Text segment:
<<<<
Rien de plus simple, de plus clair, de plus juste.

Mais tous les revenus des citoyens ne proviennent pas de la terre ou des maisons, de la propriété immobilière. Comment atteindre les autres revenus, en restant fidèle taux principes proclamés ? Le Comité de l’imposition crut y parvenir en établissant un impôt spécial appelé contribution personnelle, et qui fut exposé dans le rapport présenté à l’Assemblée le 19 octobre 1790.

Le Comité écarte d’abord tout système impliquant « l’arbitraire, » c’est-à-dire la taxation d’office, et, à plus forte raison, tout, système reposant sur les déclarations des contribuables. » Le rapport insiste à plusieurs reprises sur l’impossibilité d’admettre ces systèmes. Il fallait cependant obtenir le concours des « salaires publics et privés, des revenus d’industrie et de fonds mobiliers. » La base d’évaluation de ces revenus qui parut « la moins fautive » fut le « loyer d’habitation. » Le Comité s’y arrêta, et la proposa à l’Assemblée.

Un second rapport de Defermon, le 7 décembre 1790, compléta l’organisation par une autre taxe appelée Contribution mobilière. Le rapport ne dissimulait pas les difficultés d’atteindre, d’évaluer, de taxer ces revenus mobiliers, exposés à tant de risques, d’un produit si inconstant et si variable, et confirmait le choix du loyer d’habitation comme le signe le moins défectueux de leur valeur ; cependant il constatait certaines oppositions à son système, notamment celles des députés de Paris déclarant « qu’il n’y a plus ni uniformité, ni régularité lorsqu’on veut lever une imposition sur les facultés présumées d’après les loyers, » et celles du Conseil général de la Commune de Paris répétant « que la cote présumée est inadmissible pour cette capitale et qu’il en résulterait une foule d’inconvéniens. »
>>>>
Exercise set:
A. Take the text segment and repeat only what runs from "Le Comité écarte" through "proposa à l’Assemblée.".
B. Produce the text that comes next in the text segment.

Material:
<<<<
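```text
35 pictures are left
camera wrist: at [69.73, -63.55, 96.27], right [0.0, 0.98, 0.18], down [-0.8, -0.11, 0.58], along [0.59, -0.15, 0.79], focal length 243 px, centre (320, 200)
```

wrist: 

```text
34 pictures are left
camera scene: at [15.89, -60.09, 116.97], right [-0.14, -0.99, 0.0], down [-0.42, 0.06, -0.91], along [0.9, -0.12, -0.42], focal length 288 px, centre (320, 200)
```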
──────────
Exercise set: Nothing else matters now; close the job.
>>>>
Answer list:
A.
Le Comité écarte d’abord tout système impliquant « l’arbitraire, » c’est-à-dire la taxation d’office, et, à plus forte raison, tout, système reposant sur les déclarations des contribuables. » Le rapport insiste à plusieurs reprises sur l’impossibilité d’admettre ces systèmes. Il fallait cependant obtenir le concours des « salaires publics et privés, des revenus d’industrie et de fonds mobiliers. » La base d’évaluation de ces revenus qui parut « la moins fautive » fut le « loyer d’habitation. » Le Comité s’y arrêta, et la proposa à l’Assemblée.

B.
Les argumens des députés de Paris, produits par écrit le 9 décembre (on remarque parmi les signataires Lévis-Mirepoix, Bailly, Camus, Treilhard, Montesquiou-Fézensac, Tronchet, Duport, etc.), seraient à reprendre en entier aujourd’hui. Ils furent, d’ailleurs, on le verra, singulièrement confirmés par les événemens. L’Assemblée ne s’y rendit point. La discussion fit ressortir seulement avec une nouvelle force la difficulté du problème, la résolution d’éviter tout arbitraire, tout double emploi.

En définitive, on aboutit à l’ensemble des dispositions formant le décret du 13 janvier-18 février 1791 sur la Contribution mobilière dont le ressort essentiel est, — comme dans le projet actuel de M. Rouvier, — le loyer d’habitation. C’est d’après sa valeur que l’on détermine les « revenus d’industrie et de richesses mobilières » (article 16) ; la « cote des gens en pension » (article 17) ; les « salaires » eux-mêmes (articles S et 21). Quant au barème du calcul, il est ainsi fixé par l’article 18 :

Pour obtenir le revenu total d’un contribuable, on multiplie :

Par 3 les loyers de 400 à 500 livres ;

Par 4 ceux de 500 à 1 000 ;

Par 5 ceux de 1 000 à 1500, etc., etc. ;

Enfin par 12 et demi les loyers de 12 000 livres et au-dessus.

Les loyers de moins de 100 livres sont multipliés par 2 ; si bien qu’un loyer de 50 livres révèle un revenu de 100 livres, et un loyer de 12 000 livres révèle un revenu de 150 000 livres.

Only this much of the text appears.